Jane and Bill collect us at 9:30 and we head north. First stop is a frozen food wholesaler that Bill patronises, with freezers full of seafood and fish, as well as lamb and other delights. Tempted by the enormous (though not inexpensive) prawns, but restrained by the knowledge that the minute freezer in our bar sized fridge is already partly full, and that before we have taken half an empty plastic egg carton to make ice cubes.
Then an exploratory trip to find a new (as of November) crossing to North Cyprus. Road signs not entirely helpful. Driving east looking for the town of Derynia, we repeatedly pass signs saying it is 11 km away. If the first is right, the others can’t be. No South Cypriot sign ever says that the border, or the Turkish Republic of North Cyprus, exists, let alone in close proximity.

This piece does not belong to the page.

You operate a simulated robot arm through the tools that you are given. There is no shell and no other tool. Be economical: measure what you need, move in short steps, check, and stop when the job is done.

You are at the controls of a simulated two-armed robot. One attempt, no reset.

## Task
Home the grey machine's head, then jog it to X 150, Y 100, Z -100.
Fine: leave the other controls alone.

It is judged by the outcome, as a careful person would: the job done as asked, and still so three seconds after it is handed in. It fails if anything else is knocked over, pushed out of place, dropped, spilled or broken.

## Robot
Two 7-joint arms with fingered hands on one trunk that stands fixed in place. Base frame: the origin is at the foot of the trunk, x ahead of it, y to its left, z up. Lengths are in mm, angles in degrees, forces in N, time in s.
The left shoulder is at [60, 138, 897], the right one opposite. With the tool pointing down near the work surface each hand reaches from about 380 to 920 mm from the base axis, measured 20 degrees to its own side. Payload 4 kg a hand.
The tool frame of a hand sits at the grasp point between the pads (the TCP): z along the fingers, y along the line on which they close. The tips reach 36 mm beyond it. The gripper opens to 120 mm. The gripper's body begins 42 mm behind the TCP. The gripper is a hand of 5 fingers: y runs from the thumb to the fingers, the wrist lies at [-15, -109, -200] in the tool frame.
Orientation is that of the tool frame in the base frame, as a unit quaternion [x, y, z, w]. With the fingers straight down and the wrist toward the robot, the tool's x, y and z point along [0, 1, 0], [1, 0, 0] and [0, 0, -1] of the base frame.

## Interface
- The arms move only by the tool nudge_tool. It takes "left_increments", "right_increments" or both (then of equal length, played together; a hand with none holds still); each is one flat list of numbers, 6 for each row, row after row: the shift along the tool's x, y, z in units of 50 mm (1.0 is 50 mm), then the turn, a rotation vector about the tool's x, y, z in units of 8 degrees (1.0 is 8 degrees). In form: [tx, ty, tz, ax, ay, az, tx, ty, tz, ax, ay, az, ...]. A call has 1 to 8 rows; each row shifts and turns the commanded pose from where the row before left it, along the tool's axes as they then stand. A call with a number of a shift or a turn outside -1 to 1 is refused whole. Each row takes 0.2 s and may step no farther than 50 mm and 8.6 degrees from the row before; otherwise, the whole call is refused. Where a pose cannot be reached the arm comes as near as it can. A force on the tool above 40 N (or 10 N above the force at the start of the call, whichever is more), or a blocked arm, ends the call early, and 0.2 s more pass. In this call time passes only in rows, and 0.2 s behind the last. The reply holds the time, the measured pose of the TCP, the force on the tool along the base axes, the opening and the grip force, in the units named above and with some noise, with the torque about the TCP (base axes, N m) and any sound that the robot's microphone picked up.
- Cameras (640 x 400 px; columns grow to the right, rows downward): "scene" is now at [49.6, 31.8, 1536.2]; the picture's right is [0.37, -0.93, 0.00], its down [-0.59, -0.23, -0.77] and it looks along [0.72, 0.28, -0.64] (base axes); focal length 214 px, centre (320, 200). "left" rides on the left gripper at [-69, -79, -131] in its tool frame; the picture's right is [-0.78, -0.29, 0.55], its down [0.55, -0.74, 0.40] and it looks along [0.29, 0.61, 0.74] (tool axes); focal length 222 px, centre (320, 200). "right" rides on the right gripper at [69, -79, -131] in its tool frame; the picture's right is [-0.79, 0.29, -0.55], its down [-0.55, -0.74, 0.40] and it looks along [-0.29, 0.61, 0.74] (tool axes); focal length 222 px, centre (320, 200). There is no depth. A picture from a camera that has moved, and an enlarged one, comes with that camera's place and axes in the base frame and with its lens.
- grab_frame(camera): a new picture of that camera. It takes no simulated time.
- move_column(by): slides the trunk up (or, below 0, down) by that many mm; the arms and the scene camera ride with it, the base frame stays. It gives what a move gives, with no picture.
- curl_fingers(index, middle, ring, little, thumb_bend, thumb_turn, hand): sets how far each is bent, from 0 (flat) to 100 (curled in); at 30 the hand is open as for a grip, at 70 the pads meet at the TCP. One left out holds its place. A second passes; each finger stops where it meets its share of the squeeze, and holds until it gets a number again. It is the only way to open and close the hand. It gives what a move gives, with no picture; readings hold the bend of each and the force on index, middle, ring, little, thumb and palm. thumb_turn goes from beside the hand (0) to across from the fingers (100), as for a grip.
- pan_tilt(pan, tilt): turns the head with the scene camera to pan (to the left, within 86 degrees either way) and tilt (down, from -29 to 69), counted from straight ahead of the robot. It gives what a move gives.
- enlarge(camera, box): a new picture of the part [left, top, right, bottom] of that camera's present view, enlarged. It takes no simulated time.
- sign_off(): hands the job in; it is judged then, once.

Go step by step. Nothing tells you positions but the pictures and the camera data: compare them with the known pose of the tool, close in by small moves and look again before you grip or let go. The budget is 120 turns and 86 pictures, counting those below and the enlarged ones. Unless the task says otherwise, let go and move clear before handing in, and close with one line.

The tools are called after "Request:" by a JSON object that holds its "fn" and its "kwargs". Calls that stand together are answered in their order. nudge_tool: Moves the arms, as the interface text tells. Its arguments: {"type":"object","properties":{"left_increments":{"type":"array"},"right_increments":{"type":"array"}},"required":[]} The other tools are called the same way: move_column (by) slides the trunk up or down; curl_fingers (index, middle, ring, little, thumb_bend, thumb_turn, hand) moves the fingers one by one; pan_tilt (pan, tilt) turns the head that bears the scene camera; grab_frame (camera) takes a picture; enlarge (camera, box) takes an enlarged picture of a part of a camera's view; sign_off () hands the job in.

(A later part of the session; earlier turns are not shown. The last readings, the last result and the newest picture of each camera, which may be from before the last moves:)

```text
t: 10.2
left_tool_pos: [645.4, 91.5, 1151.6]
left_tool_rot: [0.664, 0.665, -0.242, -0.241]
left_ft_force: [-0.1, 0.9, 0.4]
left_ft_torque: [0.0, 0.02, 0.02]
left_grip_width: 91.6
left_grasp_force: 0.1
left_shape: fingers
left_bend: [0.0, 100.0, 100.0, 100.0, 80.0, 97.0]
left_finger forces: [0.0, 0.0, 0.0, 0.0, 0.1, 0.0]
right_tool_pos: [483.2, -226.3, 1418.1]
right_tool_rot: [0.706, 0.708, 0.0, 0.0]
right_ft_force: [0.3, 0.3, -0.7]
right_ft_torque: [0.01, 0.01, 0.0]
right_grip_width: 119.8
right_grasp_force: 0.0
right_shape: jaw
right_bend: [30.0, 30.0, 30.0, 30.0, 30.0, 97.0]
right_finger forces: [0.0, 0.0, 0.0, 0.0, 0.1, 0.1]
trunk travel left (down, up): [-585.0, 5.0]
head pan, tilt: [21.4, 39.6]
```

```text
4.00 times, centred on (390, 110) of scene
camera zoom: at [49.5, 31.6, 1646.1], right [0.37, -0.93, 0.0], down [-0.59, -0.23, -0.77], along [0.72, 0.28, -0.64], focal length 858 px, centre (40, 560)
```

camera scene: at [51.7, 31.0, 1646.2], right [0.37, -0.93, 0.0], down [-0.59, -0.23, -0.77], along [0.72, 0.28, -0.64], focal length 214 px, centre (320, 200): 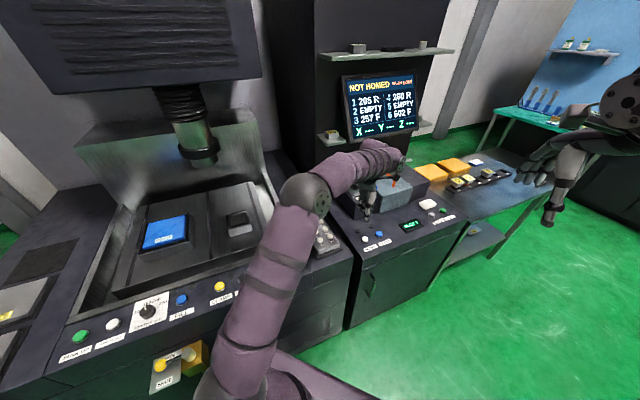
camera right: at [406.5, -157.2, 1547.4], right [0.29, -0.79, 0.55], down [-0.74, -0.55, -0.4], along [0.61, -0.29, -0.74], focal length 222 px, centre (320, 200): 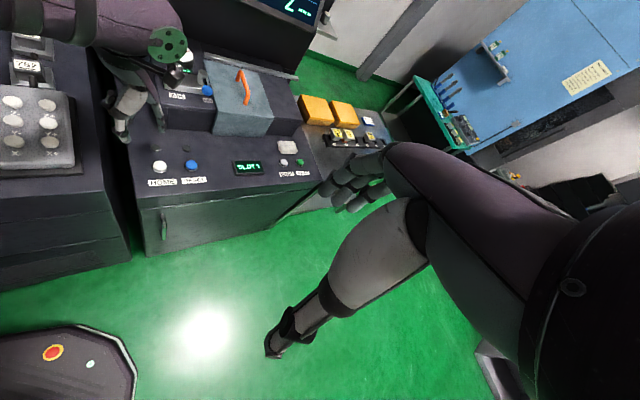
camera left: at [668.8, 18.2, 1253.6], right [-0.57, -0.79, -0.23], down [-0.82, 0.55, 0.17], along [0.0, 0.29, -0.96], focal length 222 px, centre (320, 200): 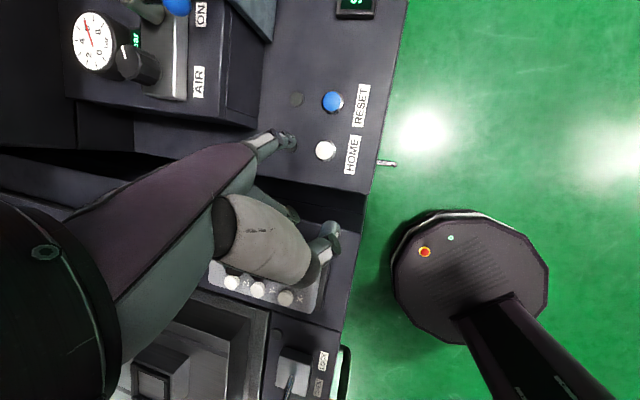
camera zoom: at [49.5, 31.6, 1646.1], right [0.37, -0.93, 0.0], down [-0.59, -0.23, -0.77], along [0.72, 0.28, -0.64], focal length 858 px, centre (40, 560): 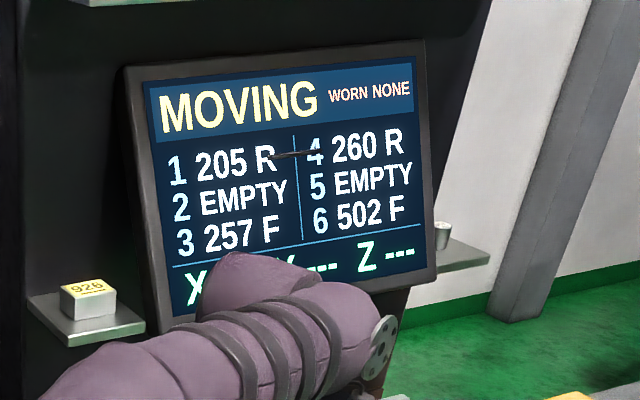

So we come upon it quite suddenly. Passports checked on both sides and we’re driving down a long road, maybe a mile, lined with abandoned houses, some small and made of clay, collapsing ruins, others larger brick or stone buildings. Presumably left to the elements in 1974. And then we’re in the city of Famagusta proper.
Thursday is market day here, and it’s always a delight. Fruit, vegetables, bedding plants, cheese, butter, yoghurt, nuts, clothing, minor hardware, kitchen ware, jewellery, and more. Jane and Bill fill their trolley, and we, with less kitchen space to return to, get sundried olives, dried apricots and red lentils. (The green lentils here, as in the south, are almost always Canadian). A meal at Minder, home of traditional Cypriot cooking, first introduced to us by Femi, our dentist, and Feliz, his wife. Everything here good, but my favourite has a minced meat and onion (and sometimes ground nut) filling with a bulgar, onion, and mashed potato based crust, deep fried. Check the recipe at home. Complex and labour intensive, and very tempting, though salt and deep frying oil quantities every bit as dubious in health terms as one might have guessed.